DCG subsidiary Grayscale was denied an application to launch a spot Bitcoin ETF after the company failed to satisfy the SEC’s request for explanations around insider trading on the platform. Grayscale also declined to provide any “Proof of Reserves” reporting, leading to suspicions that the company may be in more serious trouble than originally thought.
All this adds up to a significant ongoing threat to the entire crypto infrastructure, as faith in other major centralized exchanges, Binance, BitFinex, and others, is beginning to waver.

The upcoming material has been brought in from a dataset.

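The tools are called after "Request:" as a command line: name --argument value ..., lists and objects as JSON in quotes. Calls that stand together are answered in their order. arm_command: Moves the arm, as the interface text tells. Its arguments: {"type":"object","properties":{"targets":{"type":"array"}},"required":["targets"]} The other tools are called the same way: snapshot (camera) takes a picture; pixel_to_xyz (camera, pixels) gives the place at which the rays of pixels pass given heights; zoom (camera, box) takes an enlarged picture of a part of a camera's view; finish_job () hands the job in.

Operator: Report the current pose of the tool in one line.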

DCG’s website, which purports to always have available for public viewing its digital currency and token positions, recently replaced the link with one that just loops back to the Portfolio’s page without actually disclosing any of its holdings.
If the contagion still rippling out from FTX were to engulf DCG, the sudden flood of crypto sales forced by bankruptcy proceedings could take Bitcoin and the rest of the crypto complex down significantly. Already the entire crypto market capitalization has drifted below $800 billion, showing rapidly deteriorating interest in the space.
ARK Invest CEO Cathie Wood ploughed $1.4 million into Grayscale Bitcoin Trust (GBTC), the world’s largest bitcoin fund, as it is trading at a 45% discount to the price of its underlying asset. Important to remember that Wood has predicted Bitcoin will be worth over $1 million by 2028.